KUCHING: PKR Sarawak’s Angkatan Muda Keadilan (AMK), the party’s youth wing, suggests the government use technical training institutes in the State to train more locals to work in the plantation industry in order to reduce dependency on foreign workers.
Its Miri chief Steve Teo Jia Jun noted that 76.5 per cent of workers in the palm oil industry were foreign workers, thus efforts to encourage more locals, especially from rural areas, must be stepped up.
He pointed out that many technical institutes in the state such as Sarawak Skills Development Centre (PPKS), SP Training Centre and International Institute of Plantation Management provide training on plantation.
“But the current situation indicates that it could be lack of notification of the programmes (offered by these technical training institutes), especially in remote areas.”
Therefore, he suggested that officers from Human Resources Department and technical training institutes go to rural areas more often to promote their plantation related programmes.

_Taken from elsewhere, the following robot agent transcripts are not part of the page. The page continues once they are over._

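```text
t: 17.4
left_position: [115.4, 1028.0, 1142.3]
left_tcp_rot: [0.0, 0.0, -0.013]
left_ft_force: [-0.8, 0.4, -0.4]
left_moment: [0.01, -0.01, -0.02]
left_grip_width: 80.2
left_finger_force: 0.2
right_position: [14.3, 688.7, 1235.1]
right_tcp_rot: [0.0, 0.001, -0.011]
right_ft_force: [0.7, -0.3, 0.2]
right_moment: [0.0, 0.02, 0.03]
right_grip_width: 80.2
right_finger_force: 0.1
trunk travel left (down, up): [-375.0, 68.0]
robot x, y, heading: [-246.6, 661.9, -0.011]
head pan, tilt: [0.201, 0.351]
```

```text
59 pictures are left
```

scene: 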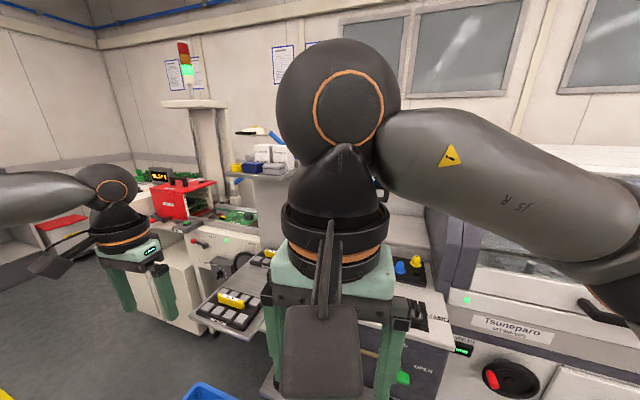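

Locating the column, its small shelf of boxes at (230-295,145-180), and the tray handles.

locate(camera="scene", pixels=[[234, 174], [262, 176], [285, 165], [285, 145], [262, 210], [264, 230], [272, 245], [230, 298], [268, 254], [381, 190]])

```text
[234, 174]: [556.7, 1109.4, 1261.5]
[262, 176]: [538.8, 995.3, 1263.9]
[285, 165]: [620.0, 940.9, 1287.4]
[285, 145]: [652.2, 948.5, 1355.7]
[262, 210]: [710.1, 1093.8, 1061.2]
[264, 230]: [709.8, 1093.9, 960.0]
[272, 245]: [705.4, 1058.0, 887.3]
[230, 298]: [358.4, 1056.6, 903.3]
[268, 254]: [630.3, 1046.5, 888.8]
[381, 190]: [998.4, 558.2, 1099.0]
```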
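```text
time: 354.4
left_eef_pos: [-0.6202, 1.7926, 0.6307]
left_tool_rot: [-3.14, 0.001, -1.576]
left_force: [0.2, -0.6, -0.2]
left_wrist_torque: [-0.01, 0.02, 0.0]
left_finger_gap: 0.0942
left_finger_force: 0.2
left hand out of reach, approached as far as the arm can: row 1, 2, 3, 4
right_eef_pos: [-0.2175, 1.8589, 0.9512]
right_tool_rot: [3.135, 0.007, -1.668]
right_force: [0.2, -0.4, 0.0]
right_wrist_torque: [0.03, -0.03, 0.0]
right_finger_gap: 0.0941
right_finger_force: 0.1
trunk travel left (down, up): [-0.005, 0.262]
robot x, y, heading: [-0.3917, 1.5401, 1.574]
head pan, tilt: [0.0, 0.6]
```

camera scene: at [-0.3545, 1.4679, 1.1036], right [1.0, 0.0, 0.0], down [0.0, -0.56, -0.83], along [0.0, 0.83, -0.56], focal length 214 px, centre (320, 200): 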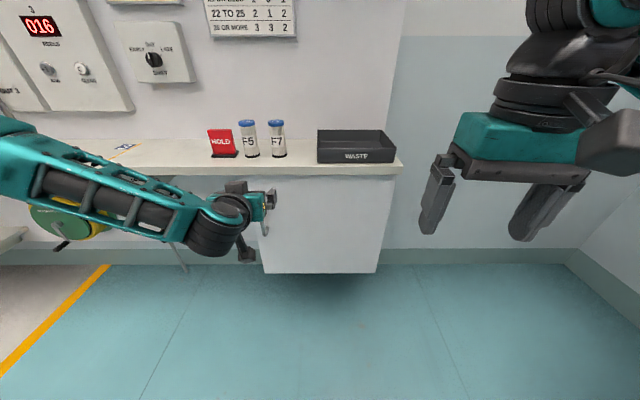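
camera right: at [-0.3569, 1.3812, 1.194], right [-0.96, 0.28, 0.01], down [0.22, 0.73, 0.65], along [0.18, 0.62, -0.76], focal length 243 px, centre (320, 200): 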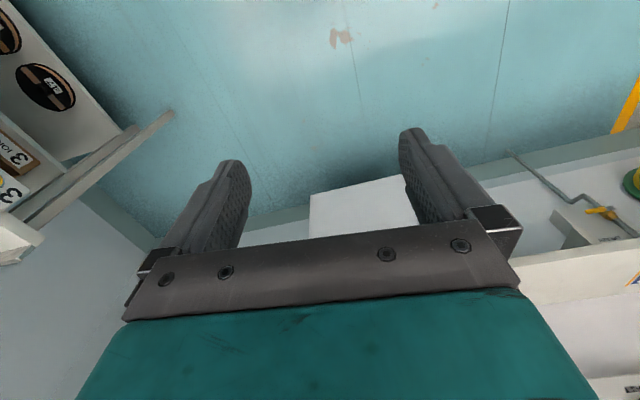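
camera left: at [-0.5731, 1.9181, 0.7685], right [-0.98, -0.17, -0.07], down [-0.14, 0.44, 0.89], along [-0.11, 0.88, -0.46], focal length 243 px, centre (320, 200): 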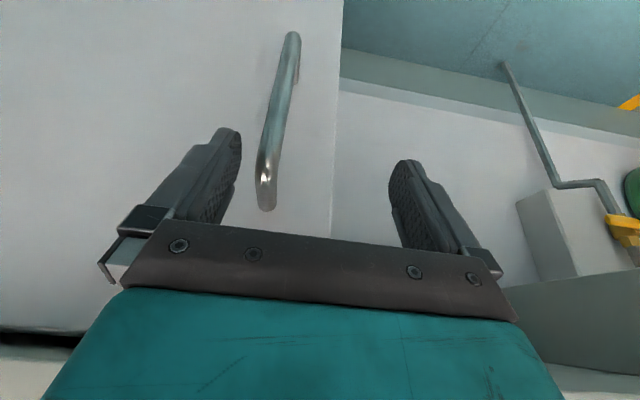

He was referring to the announcement by Human Resources Minister Datuk Seri Richard Riot that 12,000 Bangladeshis would be recruited to meet the shortfall of 62,000 workers in the plantation sector.
He also referred to the statement by Land Development Minister Tan Sri Datuk Amar Dr James Masing that the state was losing some RM1 billion a year from uncollected fresh fruit bunches (FFBs).
“The estimated number of workers needed to collect these FFBs is about 30,000. Because of that, we are sourcing workers from Bangladesh to work for the plantation,” Masing was quoted as saying.
Teo said: “However, it was found that most of the Bangladeshi workers perform poorly in plantations and have been shifted to the construction and manufacturing sectors thereafter as referred to the Peninsular Malaysia experience.”
He, however, said Masing did mention the advantages of recruiting foreign workers.
“As opposed to Masing’s statement, a more constructive statement had been made by state PKR vice-chairman
See Chee How that ‘the RM1 billion can be used to employ 30,000 local workers with a monthly salary of RM2,778 each’.”
With that kind of salary, Teo believed that many locals, especially those from the remote areas, would be motivated to work in the plantation industry.